A.D. : Pour faire un beau plat, cela consiste à enlever. J’ai appris à mes collaborateurs, non pas à me dire ce qu’ils vont rajouter, mais plutôt ce qu’ils peuvent enlever. Il faut identifier ce qui n’est pas utile ; retirer tout ce qui peut venir perturber le plat, qui n’est pas un ingrédient essentiel. Le fait d’enlever, ça va retirer une complexité inutile. Car tout ce qui est sophistication inutile ne vise en réalité qu’à montrer qu’on est savant ; hors c’est en enlevant que l’on fait une cuisine savante. Il faut dépasser le stade du démonstratif, pour accéder à une espèce de radicalité essentielle, de goût juste, contenant une aspérité qu’on n’a pas vue ailleurs.

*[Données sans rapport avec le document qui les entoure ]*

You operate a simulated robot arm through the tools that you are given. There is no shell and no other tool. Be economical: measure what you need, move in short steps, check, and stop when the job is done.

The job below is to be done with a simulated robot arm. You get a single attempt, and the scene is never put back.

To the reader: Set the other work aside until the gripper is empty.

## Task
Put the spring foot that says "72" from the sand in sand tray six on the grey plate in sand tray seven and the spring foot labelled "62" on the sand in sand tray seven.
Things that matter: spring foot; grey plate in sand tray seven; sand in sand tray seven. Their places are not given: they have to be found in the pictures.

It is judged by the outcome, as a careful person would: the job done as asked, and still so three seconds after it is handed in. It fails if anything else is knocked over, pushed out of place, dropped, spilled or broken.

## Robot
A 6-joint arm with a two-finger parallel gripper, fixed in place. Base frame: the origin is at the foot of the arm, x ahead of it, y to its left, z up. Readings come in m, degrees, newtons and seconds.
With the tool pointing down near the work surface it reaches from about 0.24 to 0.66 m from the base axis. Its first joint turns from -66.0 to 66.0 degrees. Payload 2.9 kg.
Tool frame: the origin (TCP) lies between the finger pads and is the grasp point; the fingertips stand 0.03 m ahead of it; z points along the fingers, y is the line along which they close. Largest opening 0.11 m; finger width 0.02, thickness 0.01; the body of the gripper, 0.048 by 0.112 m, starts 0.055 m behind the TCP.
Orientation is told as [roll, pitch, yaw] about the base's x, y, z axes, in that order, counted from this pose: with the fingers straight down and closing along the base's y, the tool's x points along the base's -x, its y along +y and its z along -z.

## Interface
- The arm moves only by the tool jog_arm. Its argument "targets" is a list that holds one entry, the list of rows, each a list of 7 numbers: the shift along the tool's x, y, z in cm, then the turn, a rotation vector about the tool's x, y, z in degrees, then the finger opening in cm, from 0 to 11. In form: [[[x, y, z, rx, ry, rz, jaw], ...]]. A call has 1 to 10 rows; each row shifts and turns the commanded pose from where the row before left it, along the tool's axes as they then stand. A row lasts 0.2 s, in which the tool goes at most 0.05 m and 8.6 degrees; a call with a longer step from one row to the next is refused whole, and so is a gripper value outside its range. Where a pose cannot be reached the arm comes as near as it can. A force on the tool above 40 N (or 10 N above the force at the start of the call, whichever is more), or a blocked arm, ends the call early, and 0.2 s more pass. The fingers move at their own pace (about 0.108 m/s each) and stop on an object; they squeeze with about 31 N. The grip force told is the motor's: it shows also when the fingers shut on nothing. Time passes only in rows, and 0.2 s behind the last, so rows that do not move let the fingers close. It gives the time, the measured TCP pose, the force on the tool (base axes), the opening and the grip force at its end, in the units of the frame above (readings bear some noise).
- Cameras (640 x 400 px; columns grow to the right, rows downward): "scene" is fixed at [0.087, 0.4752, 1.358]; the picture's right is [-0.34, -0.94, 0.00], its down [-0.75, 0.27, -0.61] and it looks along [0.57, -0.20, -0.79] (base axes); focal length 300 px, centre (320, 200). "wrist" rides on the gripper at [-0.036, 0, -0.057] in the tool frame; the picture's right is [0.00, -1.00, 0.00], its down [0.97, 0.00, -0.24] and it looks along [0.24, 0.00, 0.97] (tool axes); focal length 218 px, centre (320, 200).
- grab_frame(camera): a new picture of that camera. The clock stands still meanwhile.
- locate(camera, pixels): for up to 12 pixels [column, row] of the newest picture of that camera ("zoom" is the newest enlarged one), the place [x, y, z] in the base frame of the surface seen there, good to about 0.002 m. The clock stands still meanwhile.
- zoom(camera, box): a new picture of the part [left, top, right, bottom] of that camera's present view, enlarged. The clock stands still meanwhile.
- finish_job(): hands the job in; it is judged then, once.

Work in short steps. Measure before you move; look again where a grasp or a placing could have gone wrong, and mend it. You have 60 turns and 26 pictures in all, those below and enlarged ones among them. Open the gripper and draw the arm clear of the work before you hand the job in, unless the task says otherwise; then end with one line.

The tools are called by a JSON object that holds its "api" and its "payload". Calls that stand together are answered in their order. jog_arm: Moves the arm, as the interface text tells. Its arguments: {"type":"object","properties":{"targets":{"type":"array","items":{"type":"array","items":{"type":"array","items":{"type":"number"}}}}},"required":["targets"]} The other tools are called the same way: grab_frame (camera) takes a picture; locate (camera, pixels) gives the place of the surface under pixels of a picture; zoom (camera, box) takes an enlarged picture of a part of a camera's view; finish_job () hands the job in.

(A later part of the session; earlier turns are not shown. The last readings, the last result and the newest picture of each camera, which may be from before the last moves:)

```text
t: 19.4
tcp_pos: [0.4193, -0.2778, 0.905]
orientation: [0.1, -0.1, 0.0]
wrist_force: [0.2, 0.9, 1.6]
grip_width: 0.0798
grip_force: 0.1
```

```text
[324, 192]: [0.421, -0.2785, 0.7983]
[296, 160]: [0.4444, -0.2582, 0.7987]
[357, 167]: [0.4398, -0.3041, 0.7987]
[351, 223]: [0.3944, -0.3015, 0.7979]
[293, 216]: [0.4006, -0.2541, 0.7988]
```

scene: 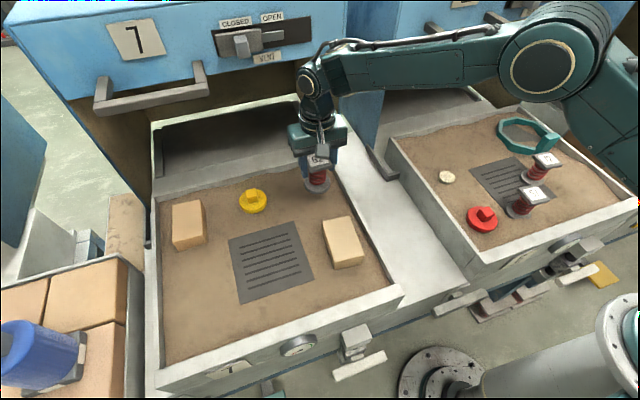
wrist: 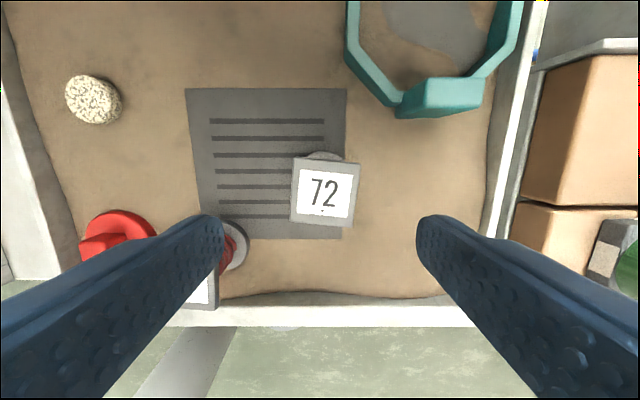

F&S : Vous déplacez régulièrement vos chefs d’un restaurant à un autre de par le monde. Est-ce parce que vous pensez que la créativité a trait au mouvement, qu’elle est quelque chose qui s’acquiert ?
A.D. : Oui ; la créativité, c’est la capacité à être perméable ; à être capable de s’enrichir de tout ce que l’on voit, et de raconter ensuite une histoire culinaire personnelle. C’est ça qui est intéressant en cuisine : raconter une histoire différente. Pas celle que l’on voit partout dans les magazines, qui est certes une bonne cuisine, oui, mais que l’on a déjà vue partout. Nous, on regarde les magazines pour surtout ne pas faire la même chose. Il faut regarder le monde pour s’inspirer, et les magazines pour faire autre chose que ce qu’ils proposent.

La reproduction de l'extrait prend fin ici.